Immagini delicate, per nulla connotative, metonimie di fatti orrendi che sono accaduti, scatti di intenso valore e forte significato intimo, sociale e politico: sono le foto della mostra “Le conseguenze. I femminicidi e lo sguardo di chi resta” di Stefania Prandi, giornalista, scrittrice e fotografa, che si terrà al Palazzo Rasponi di Ravenna dalle Teste dal 20 (inaugurazione alle ore 16) al 27 febbraio e a Palazzo Vecchio di Bagnacavallo dall’1 al 6 marzo. Un reportage durato tre anni che racconta, attraverso le parole di chi sopravvive al femminicidio, gli esiti drammatici della violenza di genere. A vivere queste conseguenze sono madri, padri, sorelle, fratelli, figlie e figli, ai quali restano i giorni del dopo, i ricordi immobili trattenuti dalle cornici, dalle spese legali, le umiliazioni nei tribunali, le accuse mediatiche del “se l’è cercata”. Le fotografie si intersecano con le storie che sono narrate nel libro della stessa autrice: «Le conseguenze dei femminicidi e lo sguardo di chi resta» edito da Settenove.
Stefania, che fatica ha fatto ad avvicinarsi al dolore di queste famiglie, un dolore che sembra sfuggire a ogni definizione?
«L’idea di base è che raccontare un dolore così profondo deve avere una valenza di interesse pubblico, una finalità a livello sociale, altrimenti si rischia di scadere nel voyerismo o in quella che viene chiamata pornografia del dolore. Quindi l’intervistatrice e fotografa deve lasciare lo spazio alle parole e alle immagini di chi racconta. Il dolore è di chi lo vive, non deve esserci una sovrapposizione eccessiva dei due punti di vista, tra intervistatore e intervistato. Inoltre, per affrontare argomenti del genere, bisogna essere lucidi e tener conto che alcune domande potrebbero attivare nuovamente il trauma di chi lo ha vissuto».

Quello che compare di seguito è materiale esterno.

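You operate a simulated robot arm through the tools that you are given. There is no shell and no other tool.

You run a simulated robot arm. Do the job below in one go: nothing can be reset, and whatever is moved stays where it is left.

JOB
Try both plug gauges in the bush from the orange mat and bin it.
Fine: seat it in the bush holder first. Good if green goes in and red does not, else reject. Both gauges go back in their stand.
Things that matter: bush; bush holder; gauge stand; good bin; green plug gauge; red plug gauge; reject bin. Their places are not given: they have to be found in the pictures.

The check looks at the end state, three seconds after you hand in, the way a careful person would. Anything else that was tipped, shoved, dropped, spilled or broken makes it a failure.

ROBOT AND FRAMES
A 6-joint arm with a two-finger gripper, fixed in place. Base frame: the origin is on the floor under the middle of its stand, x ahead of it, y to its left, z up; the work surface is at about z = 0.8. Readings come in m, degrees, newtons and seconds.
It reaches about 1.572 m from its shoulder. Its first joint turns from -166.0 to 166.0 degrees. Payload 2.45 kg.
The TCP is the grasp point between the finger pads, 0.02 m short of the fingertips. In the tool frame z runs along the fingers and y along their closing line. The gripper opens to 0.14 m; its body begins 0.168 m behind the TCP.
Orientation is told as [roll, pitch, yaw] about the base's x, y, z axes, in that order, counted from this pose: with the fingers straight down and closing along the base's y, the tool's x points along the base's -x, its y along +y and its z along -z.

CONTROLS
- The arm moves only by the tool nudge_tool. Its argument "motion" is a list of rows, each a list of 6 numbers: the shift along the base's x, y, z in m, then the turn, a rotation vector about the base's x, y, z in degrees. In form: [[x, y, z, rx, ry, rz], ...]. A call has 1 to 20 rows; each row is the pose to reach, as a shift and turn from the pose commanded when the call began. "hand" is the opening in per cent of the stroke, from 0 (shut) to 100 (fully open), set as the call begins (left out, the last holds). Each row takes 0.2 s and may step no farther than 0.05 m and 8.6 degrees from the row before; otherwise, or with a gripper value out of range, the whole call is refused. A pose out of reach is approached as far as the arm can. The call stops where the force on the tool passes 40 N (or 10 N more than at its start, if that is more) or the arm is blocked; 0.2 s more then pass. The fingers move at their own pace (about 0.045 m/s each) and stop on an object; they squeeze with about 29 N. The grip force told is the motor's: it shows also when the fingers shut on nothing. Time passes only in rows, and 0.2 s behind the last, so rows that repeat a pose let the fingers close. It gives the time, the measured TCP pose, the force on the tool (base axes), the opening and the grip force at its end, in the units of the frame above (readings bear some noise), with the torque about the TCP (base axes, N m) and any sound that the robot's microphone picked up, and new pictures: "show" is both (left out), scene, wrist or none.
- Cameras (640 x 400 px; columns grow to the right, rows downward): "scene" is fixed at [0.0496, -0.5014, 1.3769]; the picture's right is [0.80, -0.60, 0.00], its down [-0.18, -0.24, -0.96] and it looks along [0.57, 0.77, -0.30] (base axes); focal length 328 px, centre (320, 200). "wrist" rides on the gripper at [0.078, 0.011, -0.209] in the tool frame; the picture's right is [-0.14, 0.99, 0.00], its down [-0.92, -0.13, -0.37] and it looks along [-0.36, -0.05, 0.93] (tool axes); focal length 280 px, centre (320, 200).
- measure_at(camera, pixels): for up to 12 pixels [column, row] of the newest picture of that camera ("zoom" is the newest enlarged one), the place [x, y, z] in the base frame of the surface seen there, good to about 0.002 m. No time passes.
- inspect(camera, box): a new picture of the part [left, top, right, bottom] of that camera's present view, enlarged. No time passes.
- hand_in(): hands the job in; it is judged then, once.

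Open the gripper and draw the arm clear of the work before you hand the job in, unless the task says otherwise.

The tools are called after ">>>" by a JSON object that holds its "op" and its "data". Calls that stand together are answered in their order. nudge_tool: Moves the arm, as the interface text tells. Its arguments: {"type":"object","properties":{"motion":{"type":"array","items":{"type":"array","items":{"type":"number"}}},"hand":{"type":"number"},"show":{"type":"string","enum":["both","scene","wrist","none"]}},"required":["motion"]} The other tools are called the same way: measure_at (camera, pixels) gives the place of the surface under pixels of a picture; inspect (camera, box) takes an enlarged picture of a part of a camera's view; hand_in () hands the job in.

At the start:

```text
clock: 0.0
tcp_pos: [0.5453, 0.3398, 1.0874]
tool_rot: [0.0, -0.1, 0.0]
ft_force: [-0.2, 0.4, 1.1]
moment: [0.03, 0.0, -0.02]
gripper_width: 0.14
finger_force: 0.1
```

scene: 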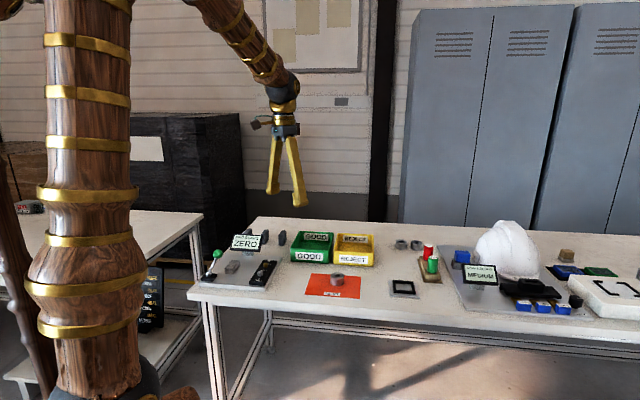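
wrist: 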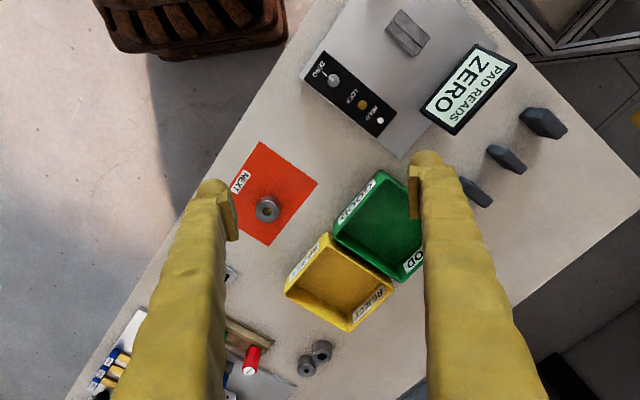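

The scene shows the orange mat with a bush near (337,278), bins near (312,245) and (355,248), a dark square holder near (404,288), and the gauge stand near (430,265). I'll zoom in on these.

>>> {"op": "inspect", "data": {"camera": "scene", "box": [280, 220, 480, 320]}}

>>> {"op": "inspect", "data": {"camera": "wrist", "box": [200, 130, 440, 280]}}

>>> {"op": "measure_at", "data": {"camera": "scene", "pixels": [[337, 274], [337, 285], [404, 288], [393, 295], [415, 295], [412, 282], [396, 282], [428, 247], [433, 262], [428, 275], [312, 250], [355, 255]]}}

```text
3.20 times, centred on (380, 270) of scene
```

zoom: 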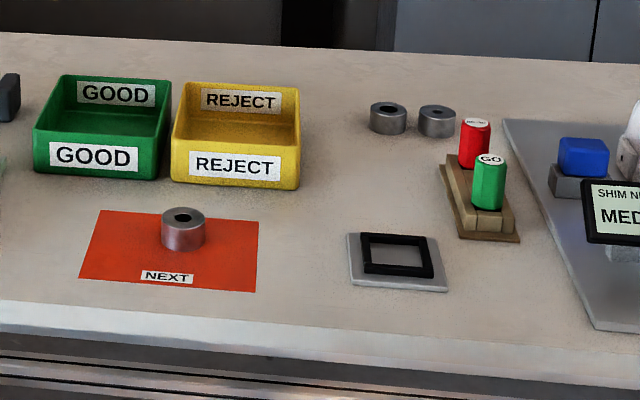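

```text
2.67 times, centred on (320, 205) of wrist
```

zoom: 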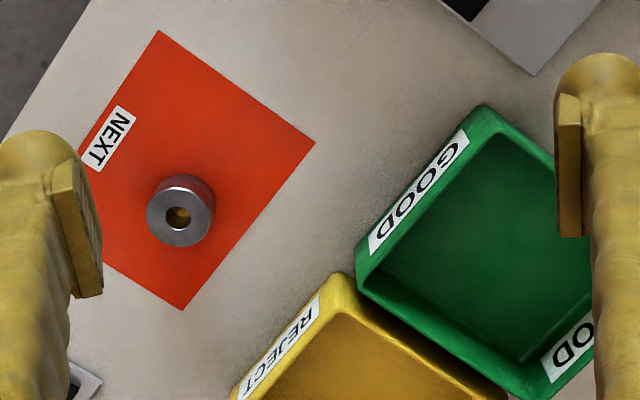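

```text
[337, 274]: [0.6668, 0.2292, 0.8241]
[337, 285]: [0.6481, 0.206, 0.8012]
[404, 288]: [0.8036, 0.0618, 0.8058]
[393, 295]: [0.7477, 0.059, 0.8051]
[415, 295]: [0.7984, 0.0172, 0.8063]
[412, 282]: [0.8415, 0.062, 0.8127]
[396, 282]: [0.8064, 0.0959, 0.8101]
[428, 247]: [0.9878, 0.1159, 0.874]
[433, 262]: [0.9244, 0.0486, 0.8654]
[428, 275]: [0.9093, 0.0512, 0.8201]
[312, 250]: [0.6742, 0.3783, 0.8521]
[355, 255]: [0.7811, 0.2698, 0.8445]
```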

Come è riuscita a entrare in contatto con le famiglie delle donne uccise?
«Dopo aver intervistato Giovanna e Giuliano, i genitori Giulia Galiotto, mi resi conto della portata pubblica del loro impegno e di come questo dolore diventi politico, messo a disposizione della società per fare formazione, informazione, per non dimenticare. Grazie al loro passaparola, sono entrata in contatto con altre persone che hanno deciso di partecipare al mio lavoro. Si tratta di famiglie che fanno parte di un “movimento informale” che esiste e che fatica a farsi riconoscere e accettare dall’opinione pubblica. Sempre più familiari intraprendono battaglie quotidiane: c’è chi scrive libri, organizza incontri nelle scuole, lancia petizioni, raccoglie fondi. Il tutto con l’intento di dimostrare che un femminicidio non può essere attribuito al caso, ma è un fenomeno con radici culturali e sociali profonde, attecchite su un senso di proprietà e di dominio degli uomini sulle donne ancora molto diffuso. Credo che il mio approccio estremamente chiaro e trasparente sia stato un valore aggiunto; contrariamente a quanto accade in alcune trasmissioni televisive, le dinamiche dei fatti e le relazioni sono state descritte senza scendere in dettagli macabri, senza parlare di presunte colpe della donna, elementi che rendono questa narrazione scorretta non solo dal punto di vista etico, ma anche errata dal punto di vista dei contenuti».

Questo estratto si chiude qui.